▶ **LIST OF TASKS**:
**1.** In the document excerpt, find "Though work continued" and reproduce everything up to and including "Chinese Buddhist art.".
**2.** Add the next paragraphs of the document excerpt.

▶ **DOCUMENT EXCERPT**:
Though work continued at Yun'gang into the fifth century, after the Northern Wei moved its capital to Luoyang in 494, attention turned to the new imperial cave temple site at Longmen, which became the pièce de résistance from the latter years of the Northern Wei. It is by way of the groundbreaking studies of both Yun'gang and Longmen by Seiichi Mizuno and Toshio Nagahiro and the ongoing studies of the Dunhuang Research Institute for the Dunhuang caves that we have access to and understanding of these enormous cave temple sites that represent the truly glorious heritage of Chinese Buddhist art.
The multiple tiers and niches of the oldest cave at Longmen, the Guyangtong, have many individual dedications and show primary focus on Maitreya. Cave 3, on the other hand, which dates to around 515, is an imperial cave with a single plan completely executed to produce a coherent and spectacular scheme, probably centered around the buddhas of the three times (past, present, and future) as the main icons. The large impressive sculptures are massive heavy shapes beneath spreading robes of shallow parallel step pleats and elaborately curving hems that flare to the sides or cascade over the pedestal as seen in the Śākyamuni Buddha on the rear wall. The abstract carving of the faces lends a strongly iconic air to the powerful imagery. Other caves followed at Longmen and also at Gongxian near Luoyang, but the Northern Wei collapsed around 534 or 535 and its territory was divided between east and west for a short time before changing hands again to the Northern Qi in the northeast and Northern Zhou in the northwest. For Buddhist art, however, this period remains one of continued fluorescence.

▶ **MATERIAL PROVIDED**:
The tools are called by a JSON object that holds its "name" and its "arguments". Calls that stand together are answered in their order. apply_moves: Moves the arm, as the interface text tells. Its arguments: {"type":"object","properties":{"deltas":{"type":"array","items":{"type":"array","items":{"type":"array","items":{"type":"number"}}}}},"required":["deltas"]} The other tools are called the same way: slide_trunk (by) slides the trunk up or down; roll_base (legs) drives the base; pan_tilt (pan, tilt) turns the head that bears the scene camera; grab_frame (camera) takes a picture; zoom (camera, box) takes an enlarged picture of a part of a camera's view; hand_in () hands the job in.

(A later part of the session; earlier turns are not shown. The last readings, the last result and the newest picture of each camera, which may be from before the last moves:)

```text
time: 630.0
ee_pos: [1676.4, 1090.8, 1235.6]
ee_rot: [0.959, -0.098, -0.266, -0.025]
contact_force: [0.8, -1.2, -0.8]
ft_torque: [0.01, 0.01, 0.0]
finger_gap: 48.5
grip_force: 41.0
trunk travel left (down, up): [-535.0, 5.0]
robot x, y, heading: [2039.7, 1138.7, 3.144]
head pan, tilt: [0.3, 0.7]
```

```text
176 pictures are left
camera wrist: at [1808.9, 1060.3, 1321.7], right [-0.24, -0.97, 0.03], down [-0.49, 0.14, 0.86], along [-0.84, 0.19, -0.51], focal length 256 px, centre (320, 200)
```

▶ **RESULTS OF THE EXERCISE**:
**1.**
Though work continued at Yun'gang into the fifth century, after the Northern Wei moved its capital to Luoyang in 494, attention turned to the new imperial cave temple site at Longmen, which became the pièce de résistance from the latter years of the Northern Wei. It is by way of the groundbreaking studies of both Yun'gang and Longmen by Seiichi Mizuno and Toshio Nagahiro and the ongoing studies of the Dunhuang Research Institute for the Dunhuang caves that we have access to and understanding of these enormous cave temple sites that represent the truly glorious heritage of Chinese Buddhist art.

**2.**
Luoyang was a city of magnificent temples and pagodas under the Northern Wei, and, as far as we can tell from literary records, the same was true of the capital (Nanking) of the Liang under Emperor Wu (r. 502–549) in the south. We can surmise some of the Liang achievements because they are probably reflected in the Buddhist art of important finds from Chengdu in Sichuan. The hoard of sculptures from the Wanfosi contained many complete steles, some of which have reliefs of Pure Land imagery that are invaluable for documenting the developments of this form of Buddhist art, which appears to have begun as early as the early fifth century.
The Xiangtangshan caves in Henan and Hebei testify to major cave temple activity under the Northern Qi. Besides the magnificent central pillar caves at North Xiangtangshan, a large relief of AmitĀbha's Western Pure Land from the southern site shows a simple setting of pavilions, a lotus pond with reborn figures, and images of the Buddha and his attendant bodhisattvas portrayed in the smooth, abstract, minimalist style of the Northern Qi. The stone sculptures from the Xiudesi in Hebei, some with dated inscriptions, the popular siwei (contemplative) bodhisattva, and the spectacular hoard unearthed in Qingzhou in Shandong, many still possessing gilding and original paint, amplify the corpus of Northern Qi Buddhist art and reveal the wide range and subtle stylistic variations in the sculptural repertoire.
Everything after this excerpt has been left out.